--- start of Data excerpt ---
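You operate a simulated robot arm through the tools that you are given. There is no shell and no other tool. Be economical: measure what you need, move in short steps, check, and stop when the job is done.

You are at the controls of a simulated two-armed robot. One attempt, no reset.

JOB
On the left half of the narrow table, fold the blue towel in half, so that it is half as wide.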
--- end of Data excerpt ---
Requirements>
[a] Pull out the sentences of the source text that run from "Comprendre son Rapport" through "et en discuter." and give them unchanged.
[b] Your answer continues the source text from its final sentence.
--- start of Source text ---
Comprendre son Rapport à la Cinéphilie (Réflexion sur le "Montage du Cringe")

Plutôt qu'une critique, il s'agit ici d'une réflexion sur mon ressenti face au film, principalement vis-à-vis de la fin. Il ne s'agit en aucun cas d'une volonté de poser une vérité absolue sur ce dernier, mais bien un questionnement de ma part quant à ma réaction face au nouveau film de Damien Chazelle. Je vais m'appuyer principalement sur la fin de Babylon (que je vais donc spoiler comme un sac), et la mettre en comparaison avec la fin de The Fabelmans de Steven Spielberg. J'utiliserai aussi quelques extraits du livre Le Temps Scellé de Andreï Tarkovski puisque je l'étudie actuellement pour mon mémoire. Un exercice très universitaire et pompeux, j'en conviens, mais qui est surtout là pour échanger mon avis, ma réflexion, et en discuter.

Quand je suis sortie de ma séance en avant-première au UGC Ciné Cité Confluence, j'étais envahie par un flot de pensées contradictoires. Tout d'abord, je dois le dire, j'ai plutôt apprécié ce Babylon, le 5ième film de Damien Chazelle, après les excellents Whiplash, La La Land et First Man. Certes, c'est un film totalement sous coke qui n'a cessé de me faire réagir sur des détails (à cause d'un montage sur lequel je suis depuis deux semaines). Certes, c'est un rise & fall, et qu'est-ce que je déteste ce procédé d'écriture (sorry Scorsese). Certes, je n'étais absolument pas emballé pour le voir, surtout avec tous ces films de 3h qui ne me tente plus de nos jours (Avatar 2, Amsterdam que j'ai délicatement esquivé). Certes le projecteur a fini le film en bavant des couleurs vertes dégueulasses durant la scène de Maguire(et un peu après). Mais voilà, j'ai plutôt apprécié ce film dans l'ensemble. J'y ai retrouvé la folie et la tristesse de La La Land, qui fût une grosse claque pour cinéphile à l'époque, pour moi et mes amis. J'y ai aussi trouvé cette folie passionnelle du cinéma, que je cherche moi-même à écrire en scénario (dans une tendance plus amateur), cette folie qui mène ceux qui y contribue à traverser plusieurs dizaines de kilomètres pour récupérer une caméra fonctionnelle (du vécu mais à une autre échelle que le film) et tourner ces instants rares de beauté inattendu. J'ai une fois de plus apprécié la B.O. composé par l'excellent Justin Hurwitz. Et quel plaisir de retrouver un casting aussi plaisant, avec un Brad Pitt que je ne cesse d'apprécier, une Margot Robbie qui m'a définitivement convaincue, et un jeune Diego Calva qui réussit par moment à véritablement crever l'écran.
--- end of Source text ---
Response list>
[a]
Comprendre son Rapport à la Cinéphilie (Réflexion sur le "Montage du Cringe")

Plutôt qu'une critique, il s'agit ici d'une réflexion sur mon ressenti face au film, principalement vis-à-vis de la fin. Il ne s'agit en aucun cas d'une volonté de poser une vérité absolue sur ce dernier, mais bien un questionnement de ma part quant à ma réaction face au nouveau film de Damien Chazelle. Je vais m'appuyer principalement sur la fin de Babylon (que je vais donc spoiler comme un sac), et la mettre en comparaison avec la fin de The Fabelmans de Steven Spielberg. J'utiliserai aussi quelques extraits du livre Le Temps Scellé de Andreï Tarkovski puisque je l'étudie actuellement pour mon mémoire. Un exercice très universitaire et pompeux, j'en conviens, mais qui est surtout là pour échanger mon avis, ma réflexion, et en discuter.

[b]
Bref, tout semble bien beau dans le meilleur des mondes, mais je ne suis malheureusement plus le même qu'il y a 6 ans. En 6 ans, j'ai eu mon BAC, une licence en cinéma, j'ai habité à Montréal, fait quelques centaines de concerts, et vu beaucoup, beaucoup, beaucoup de films. J'écris tout ça, non pas pour faire mon CV, ou me la racler, mais juste pour montrer que le temps passe, et les avis changent. J'ai eu cette réflexion à la fin du film avec un ami, sur le fait de ne plus voir un film avec un regard innocent, comme avant, après tout ces cours d'analyse filmique, ces moments de pratique sur un logiciel de montage ou en tournage, ces discussions avec des potes ou que l'on écoute en conférence. J'ai lu, beaucoup plus que je n'aurai pu l'imaginer, j'ai découvert de nouveaux genres de films qui m'ont fait rêver (le cinéma contemplatif, mon amour), et perdu d'anciens plaisirs désormais coupables ou minables. Encore heureux que certains films comme Everything Everywhere All at Once des Daniels arrive à passer cette recherche involontaire d'objectivité bien pensante qui dicte sûrement mes goûts. C'est d'ailleurs pour cela que je me concentre principalement sur le cinéma en tant que future zone de métier, plutôt que de m'évader vers d'autres arts que j'apprécie, comme la musique ou le jeu vidéo. Le cinéma n'est plus tant un hobby pour moi. J'ai développé un regard sur cet art qui me permet de poser des mots sur mes ressenties, mais qui me détourne aussi de la naïveté cinéphile. Je n'apprécie plus vraiment les tendances du moment comme The Batman de Matt Reeves par exemple. J'ai sûrement un regard parfois un peu hautain sans le vouloir, avec mes Béla Tarr et Apichatpong Weerasethakul. Aujourd'hui, je trouve mon plaisir cinéphile ailleurs, ce qui prouve que c'est un médium suffisamment large pour faire plaisir à tout le monde. Donc tout n'est pas si désespéré. Il y a encore tant à regarder.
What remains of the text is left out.